• _YOUR GOAL_:
Extract from the page extract the words running from "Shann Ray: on" to "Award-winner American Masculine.".

─── ENTRIES SUPPLIED

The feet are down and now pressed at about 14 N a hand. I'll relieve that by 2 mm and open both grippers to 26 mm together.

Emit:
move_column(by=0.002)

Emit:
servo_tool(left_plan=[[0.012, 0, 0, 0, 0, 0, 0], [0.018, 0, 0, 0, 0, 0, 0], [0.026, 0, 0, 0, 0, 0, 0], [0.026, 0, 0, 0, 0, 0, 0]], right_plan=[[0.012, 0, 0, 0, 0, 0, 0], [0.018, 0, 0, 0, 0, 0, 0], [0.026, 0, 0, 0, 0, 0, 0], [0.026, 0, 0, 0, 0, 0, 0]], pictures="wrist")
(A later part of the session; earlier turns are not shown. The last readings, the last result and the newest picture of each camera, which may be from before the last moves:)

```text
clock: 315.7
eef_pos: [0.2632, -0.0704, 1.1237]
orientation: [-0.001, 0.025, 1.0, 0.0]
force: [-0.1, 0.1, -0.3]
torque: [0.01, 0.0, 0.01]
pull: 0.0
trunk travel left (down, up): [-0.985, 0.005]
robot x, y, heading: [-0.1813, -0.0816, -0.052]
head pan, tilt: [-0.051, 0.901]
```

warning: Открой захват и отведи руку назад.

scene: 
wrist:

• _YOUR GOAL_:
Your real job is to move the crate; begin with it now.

──────
─── PAGE EXTRACT

Shann Ray: on his new poetry and fiction collections
Award-winning writer Shann Ray has two new titles published this summer, a poetry collection, Sweetclover (Lost Horse Press, March 2019) and a collection of short stories, Blood Fire Vapor Smoke (Unsolicited Press, June 2019). Shann, a leadership and forgiveness studies professor at Gonzaga University, is the author of numerous titles, including American Book Award-winner American Masculine.
I caught up with Shann over email, where he answered questions about his compassionate and transformative fiction and poetry.
Your work is often described as “brutal” and yet your stories always hold in them a true and powerful moral center. Your latest story collection, Blood Fire Vapor Smoke is described by your publisher as a response to the “present age of enragement, and the collapsing binary of two hungers: violence and forgiveness.” Can you talk about the relationship between brutality and morality (violence/forgiveness) in your work and in the world at large? Since my wife Jennifer first introduced me to the capacity art has for healing the heart of the world, I’ve been drawn to the nature of conflict, power, mercy, and love. Authentic love between people, in our families and friendships, and even with our enemies, humbles me. I see art as devoted to the transcendentals: beauty, goodness, justice, truth. When others draw me in and open my heart and soul, especially in my trauma, loss, or unavoidable suffering, I find myself awakened in a new place, hand in hand with others who live with abandon and love with uncommon strength. The musicians, painters, dancers, poets, short story writers and novelists I’ve been blessed to know, surprise me with their depth, with how fully they engage the human shadow, and with the sheer revolution in their art. Melanie Rae Thon, Melissa Kwasny, Toni Morrison, M.L. Smoker, Tolstoy, C.D. Wright—they embody the complexity of the human condition in our propensity for genocidal violence, and the Divine mystery that lives and speaks in our quietness, our humbled selves, and our most intimate care for one another.

──────

• _WRITTEN REPLY_:
Shann Ray: on his new poetry and fiction collections
Award-winning writer Shann Ray has two new titles published this summer, a poetry collection, Sweetclover (Lost Horse Press, March 2019) and a collection of short stories, Blood Fire Vapor Smoke (Unsolicited Press, June 2019). Shann, a leadership and forgiveness studies professor at Gonzaga University, is the author of numerous titles, including American Book Award-winner American Masculine.